::: Selected extract

UJE Participates in Limmud FSU Horizons (Canada)
The Ukrainian Jewish Encounter has become a traditional participant in conferences organized by Limmud FSU. This organization aims to revive the tradition of Jewish education and strengthening of the Jewish identity. Limmud FSU’s educational festivals and conferences provide a unique cultural and educational platform for young Jews in the former Soviet Union, Israel, America, Canada, and around the world. Join us for UJE’s discussions at Blue Mountain Village Conference Centre, 242 Jose Weider Blvd, Blue Mountains, Ontario.

::::::
::: Source material

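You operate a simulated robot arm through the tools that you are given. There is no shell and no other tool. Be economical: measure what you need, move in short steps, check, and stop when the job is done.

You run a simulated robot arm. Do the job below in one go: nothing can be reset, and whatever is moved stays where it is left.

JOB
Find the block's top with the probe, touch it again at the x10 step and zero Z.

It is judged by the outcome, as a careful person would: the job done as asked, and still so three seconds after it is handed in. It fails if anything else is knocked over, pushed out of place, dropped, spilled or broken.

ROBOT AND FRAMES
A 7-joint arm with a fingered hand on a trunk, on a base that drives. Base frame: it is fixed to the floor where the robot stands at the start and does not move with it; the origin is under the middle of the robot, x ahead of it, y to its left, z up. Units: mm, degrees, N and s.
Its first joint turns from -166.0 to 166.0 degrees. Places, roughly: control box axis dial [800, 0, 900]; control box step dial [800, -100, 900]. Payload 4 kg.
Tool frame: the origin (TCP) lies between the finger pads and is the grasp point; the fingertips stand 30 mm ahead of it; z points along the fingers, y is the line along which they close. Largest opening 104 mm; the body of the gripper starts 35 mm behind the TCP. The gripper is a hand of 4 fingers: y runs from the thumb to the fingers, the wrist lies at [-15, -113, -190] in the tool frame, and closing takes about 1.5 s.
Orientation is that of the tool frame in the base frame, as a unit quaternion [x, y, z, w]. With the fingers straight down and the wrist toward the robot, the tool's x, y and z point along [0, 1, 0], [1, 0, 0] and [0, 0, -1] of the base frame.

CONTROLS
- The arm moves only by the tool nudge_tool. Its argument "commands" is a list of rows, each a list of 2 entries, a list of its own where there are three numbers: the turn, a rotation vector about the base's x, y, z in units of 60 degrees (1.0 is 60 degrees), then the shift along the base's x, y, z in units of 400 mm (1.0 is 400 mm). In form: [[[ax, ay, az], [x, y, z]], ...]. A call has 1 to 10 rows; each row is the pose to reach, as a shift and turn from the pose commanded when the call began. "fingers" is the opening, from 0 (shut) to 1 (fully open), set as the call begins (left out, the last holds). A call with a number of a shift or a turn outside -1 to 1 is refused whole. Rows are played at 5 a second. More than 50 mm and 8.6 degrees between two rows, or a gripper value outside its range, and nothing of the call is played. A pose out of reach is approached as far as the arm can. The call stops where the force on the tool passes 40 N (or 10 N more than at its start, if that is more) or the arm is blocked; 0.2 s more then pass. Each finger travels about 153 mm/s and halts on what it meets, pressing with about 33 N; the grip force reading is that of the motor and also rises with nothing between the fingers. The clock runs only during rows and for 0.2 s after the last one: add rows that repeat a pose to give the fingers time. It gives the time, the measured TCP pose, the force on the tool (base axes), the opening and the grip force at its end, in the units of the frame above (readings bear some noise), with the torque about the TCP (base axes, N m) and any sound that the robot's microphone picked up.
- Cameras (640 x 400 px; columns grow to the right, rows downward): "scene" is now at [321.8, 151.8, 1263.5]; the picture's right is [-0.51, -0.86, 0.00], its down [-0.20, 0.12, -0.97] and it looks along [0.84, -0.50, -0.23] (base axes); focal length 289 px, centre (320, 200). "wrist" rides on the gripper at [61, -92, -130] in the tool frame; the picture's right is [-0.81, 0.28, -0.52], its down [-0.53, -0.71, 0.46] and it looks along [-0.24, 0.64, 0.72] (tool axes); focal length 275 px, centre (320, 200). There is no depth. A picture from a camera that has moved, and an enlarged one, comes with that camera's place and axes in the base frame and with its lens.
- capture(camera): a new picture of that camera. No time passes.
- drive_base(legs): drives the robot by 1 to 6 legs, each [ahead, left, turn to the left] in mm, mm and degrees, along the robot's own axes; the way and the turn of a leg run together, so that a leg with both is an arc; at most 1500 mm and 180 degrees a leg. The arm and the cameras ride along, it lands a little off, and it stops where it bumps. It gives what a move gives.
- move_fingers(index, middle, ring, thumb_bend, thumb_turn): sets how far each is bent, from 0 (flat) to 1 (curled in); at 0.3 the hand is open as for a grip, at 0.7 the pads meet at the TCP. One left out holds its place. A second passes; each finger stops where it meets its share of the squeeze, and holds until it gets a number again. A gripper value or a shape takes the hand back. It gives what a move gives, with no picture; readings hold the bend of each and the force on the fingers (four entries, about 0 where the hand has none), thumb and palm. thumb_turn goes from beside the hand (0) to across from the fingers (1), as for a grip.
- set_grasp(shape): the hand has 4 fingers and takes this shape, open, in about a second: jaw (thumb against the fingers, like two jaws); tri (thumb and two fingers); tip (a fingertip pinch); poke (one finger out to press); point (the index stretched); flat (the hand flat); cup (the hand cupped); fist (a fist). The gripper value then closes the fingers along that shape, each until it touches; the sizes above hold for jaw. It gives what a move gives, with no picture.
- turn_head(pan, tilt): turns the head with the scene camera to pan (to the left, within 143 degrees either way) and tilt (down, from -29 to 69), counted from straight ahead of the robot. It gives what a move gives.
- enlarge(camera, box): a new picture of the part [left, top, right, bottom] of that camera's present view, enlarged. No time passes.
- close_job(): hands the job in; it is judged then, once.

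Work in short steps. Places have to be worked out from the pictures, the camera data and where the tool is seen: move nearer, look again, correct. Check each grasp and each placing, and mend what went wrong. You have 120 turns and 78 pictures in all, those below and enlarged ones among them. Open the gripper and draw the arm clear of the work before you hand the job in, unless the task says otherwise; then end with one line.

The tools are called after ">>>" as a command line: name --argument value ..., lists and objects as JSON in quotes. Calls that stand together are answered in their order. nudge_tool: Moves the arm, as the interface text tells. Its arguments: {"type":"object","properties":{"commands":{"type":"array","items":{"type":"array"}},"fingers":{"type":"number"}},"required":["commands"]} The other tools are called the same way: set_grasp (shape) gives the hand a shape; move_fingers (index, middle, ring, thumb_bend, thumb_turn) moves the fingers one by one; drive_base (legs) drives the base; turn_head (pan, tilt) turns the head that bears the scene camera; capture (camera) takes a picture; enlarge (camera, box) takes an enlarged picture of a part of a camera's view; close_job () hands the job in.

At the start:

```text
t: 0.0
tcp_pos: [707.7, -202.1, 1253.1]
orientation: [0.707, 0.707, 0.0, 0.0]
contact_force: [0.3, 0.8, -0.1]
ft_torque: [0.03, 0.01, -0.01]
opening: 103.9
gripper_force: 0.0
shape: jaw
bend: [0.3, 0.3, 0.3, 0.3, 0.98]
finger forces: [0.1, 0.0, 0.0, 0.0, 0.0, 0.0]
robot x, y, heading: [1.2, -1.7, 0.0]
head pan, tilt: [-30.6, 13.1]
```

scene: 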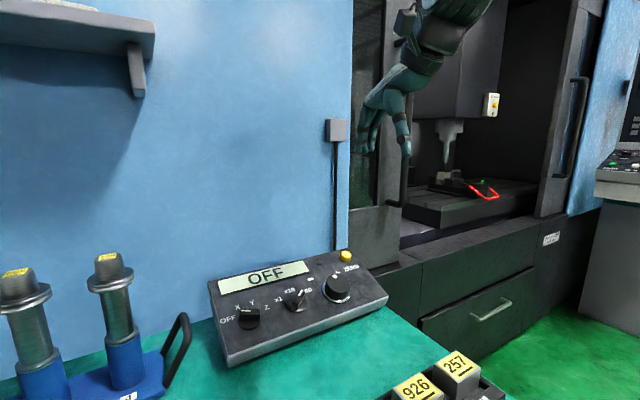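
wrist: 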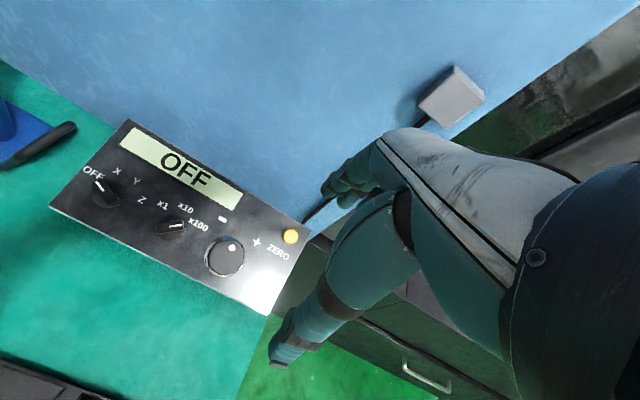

::::::

[Tasks]:
1. Locate "The Ukrainian Jewish" and "Blue Mountains, Ontario." in the selected extract, and write out these words with everything between them.
2. Proceeding from the line containing "It is judged by" through the line containing "ROBOT AND FRAMES", transcribe the lines above exactly, both end lines included. Put each line that is not blank into a JSON list as a string.

[Results for the exercise]:
1.
The Ukrainian Jewish Encounter has become a traditional participant in conferences organized by Limmud FSU. This organization aims to revive the tradition of Jewish education and strengthening of the Jewish identity. Limmud FSU’s educational festivals and conferences provide a unique cultural and educational platform for young Jews in the former Soviet Union, Israel, America, Canada, and around the world. Join us for UJE’s discussions at Blue Mountain Village Conference Centre, 242 Jose Weider Blvd, Blue Mountains, Ontario.

2.
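[
  "It is judged by the outcome, as a careful person would: the job done as asked, and still so three seconds after it is handed in. It fails if anything else is knocked over, pushed out of place, dropped, spilled or broken.",
  "ROBOT AND FRAMES"
]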